1. In a pressure cooker, add roughly chopped carrots, potatoes, French beans and cauliflower. Add enough water to cover the vegetables and pressure cook for 2 whistles. Let the pressure drop, open the lid of the pressure cooker and mash the vegetables. Set aside.


2. In a pan, heat butter or oil. Add cumin seeds. As they splutter, add finely chopped onions and fry until translucent. Add ginger garlic paste and fry for 2 mins until the raw smell is gone.


3. Add finely chopped tomatoes and mix well. Add turmeric power and cook until tomatoes are mushy. Add finely chopped capsicum and cook for a couple of minutes.


4. Add fresh green peas and stir fry for a minute. Add salt, turmeric power, red chilli powder, pav bhaji masala powder, coriander powder, cumin powder and garam masala powder. Cook for 4-5 mins until the fat is released from the sides of the masala.


5. Add mashed vegetables. If required, add some water . Let the mixture slow cook and boil on low flame for 10-12 mins. Keep it closed as the mixture can splutter. When the bhaji is thick and well cooked, remove from flame and add finely chopped coriander.
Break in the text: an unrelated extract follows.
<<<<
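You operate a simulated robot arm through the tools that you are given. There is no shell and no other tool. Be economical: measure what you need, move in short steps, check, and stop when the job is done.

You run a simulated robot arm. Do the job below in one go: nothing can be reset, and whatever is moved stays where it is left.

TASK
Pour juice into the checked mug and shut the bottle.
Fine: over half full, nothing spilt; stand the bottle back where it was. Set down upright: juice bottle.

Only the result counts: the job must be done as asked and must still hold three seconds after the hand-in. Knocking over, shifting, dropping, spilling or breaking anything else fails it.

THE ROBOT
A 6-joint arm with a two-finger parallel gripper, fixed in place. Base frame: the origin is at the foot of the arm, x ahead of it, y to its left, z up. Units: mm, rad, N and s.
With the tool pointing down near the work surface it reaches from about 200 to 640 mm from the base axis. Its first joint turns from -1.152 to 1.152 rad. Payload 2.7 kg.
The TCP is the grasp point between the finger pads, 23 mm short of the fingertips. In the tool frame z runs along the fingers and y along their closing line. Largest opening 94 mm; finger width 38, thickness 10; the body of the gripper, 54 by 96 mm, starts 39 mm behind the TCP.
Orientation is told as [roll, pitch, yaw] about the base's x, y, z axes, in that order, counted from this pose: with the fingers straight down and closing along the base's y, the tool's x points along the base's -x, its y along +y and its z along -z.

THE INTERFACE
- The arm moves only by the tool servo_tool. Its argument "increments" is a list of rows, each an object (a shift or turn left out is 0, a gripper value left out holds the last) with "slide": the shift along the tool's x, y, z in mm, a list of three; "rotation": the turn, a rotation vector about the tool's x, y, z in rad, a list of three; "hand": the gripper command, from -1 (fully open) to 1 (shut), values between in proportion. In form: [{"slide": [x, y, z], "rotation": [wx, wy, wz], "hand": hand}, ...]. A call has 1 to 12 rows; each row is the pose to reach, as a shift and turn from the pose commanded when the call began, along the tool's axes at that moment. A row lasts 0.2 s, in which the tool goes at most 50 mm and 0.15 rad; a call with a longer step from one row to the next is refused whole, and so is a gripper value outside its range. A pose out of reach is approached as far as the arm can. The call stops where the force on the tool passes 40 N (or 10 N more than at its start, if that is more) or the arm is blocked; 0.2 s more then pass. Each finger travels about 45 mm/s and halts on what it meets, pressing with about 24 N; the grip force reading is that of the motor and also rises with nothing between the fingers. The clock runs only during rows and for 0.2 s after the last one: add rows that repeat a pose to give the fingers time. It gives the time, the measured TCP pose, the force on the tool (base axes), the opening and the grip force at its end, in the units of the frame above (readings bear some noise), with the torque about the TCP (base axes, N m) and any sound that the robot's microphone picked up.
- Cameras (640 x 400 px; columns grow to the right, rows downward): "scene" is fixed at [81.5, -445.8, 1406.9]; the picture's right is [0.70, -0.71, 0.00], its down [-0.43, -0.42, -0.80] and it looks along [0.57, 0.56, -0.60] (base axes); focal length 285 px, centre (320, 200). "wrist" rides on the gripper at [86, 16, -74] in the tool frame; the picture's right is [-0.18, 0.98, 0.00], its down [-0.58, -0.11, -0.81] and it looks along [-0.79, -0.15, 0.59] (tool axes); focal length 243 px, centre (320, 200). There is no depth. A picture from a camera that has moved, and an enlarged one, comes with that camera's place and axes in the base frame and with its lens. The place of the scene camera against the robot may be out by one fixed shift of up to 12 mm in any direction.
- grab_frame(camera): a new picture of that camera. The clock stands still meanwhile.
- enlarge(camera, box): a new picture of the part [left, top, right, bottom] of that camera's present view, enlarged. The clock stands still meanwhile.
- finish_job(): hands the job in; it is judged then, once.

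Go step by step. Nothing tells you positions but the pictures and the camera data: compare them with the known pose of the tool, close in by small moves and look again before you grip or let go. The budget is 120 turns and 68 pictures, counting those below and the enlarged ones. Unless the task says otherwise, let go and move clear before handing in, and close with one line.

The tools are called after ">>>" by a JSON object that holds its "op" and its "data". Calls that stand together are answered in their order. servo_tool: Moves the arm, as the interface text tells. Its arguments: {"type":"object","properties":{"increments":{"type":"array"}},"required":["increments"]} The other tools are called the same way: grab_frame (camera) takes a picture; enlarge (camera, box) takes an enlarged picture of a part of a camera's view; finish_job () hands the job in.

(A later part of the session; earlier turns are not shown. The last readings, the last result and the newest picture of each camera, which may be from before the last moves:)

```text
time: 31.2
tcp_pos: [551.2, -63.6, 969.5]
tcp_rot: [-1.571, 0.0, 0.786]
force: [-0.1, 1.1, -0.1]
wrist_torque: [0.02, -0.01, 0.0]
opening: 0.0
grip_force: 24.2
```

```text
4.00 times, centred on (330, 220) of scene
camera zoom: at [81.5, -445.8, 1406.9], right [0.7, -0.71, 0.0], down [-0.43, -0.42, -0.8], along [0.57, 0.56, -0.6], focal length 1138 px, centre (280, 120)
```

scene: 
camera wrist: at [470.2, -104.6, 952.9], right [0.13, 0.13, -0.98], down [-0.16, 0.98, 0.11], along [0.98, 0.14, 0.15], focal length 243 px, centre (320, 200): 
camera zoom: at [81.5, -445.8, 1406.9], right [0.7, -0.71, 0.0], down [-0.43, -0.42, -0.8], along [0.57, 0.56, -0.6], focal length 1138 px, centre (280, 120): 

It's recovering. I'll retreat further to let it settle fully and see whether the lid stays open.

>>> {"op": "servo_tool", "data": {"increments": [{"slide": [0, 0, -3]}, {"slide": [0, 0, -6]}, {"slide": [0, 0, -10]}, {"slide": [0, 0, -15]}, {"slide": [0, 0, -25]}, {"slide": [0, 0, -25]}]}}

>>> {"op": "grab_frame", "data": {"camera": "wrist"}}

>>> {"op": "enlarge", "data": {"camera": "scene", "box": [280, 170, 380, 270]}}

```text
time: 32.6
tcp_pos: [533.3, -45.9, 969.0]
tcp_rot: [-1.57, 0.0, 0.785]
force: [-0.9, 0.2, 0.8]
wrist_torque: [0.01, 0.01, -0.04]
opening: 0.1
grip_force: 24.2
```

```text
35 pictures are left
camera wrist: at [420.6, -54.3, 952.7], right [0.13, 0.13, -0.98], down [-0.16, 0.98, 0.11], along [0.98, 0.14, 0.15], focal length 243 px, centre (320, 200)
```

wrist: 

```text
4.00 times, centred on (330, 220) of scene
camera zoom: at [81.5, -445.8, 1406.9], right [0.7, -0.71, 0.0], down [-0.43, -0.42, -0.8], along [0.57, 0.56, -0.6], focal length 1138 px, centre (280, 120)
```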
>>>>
6. Serve hot with butter on top, along with pav buns or wheat bread and finely chopped onion, coriander leaves and lemon wedges on the side.


Note –
  • There is no hard and fast rule on the choice of vegetables. All or some of the above vegetables can be used, depending on the availability.
  • I always add additional chilli powder, if you prefer less spicy version – skip it. For spicier version, green chillies can be added too.
  • Capsicum takes very little time to cook. Hence add it only after tomatoes are half cooked. Green peas take even lesser time, hence I add them towards the end.
  • Don’t mash the vegetables to a paste. They should be mashed up but not to a paste.
  • I used half-half butter and oil. Alternatively only butter or oil can be used.
  • Stays well in the fridge for over 2 days. Goes well with rotis as well.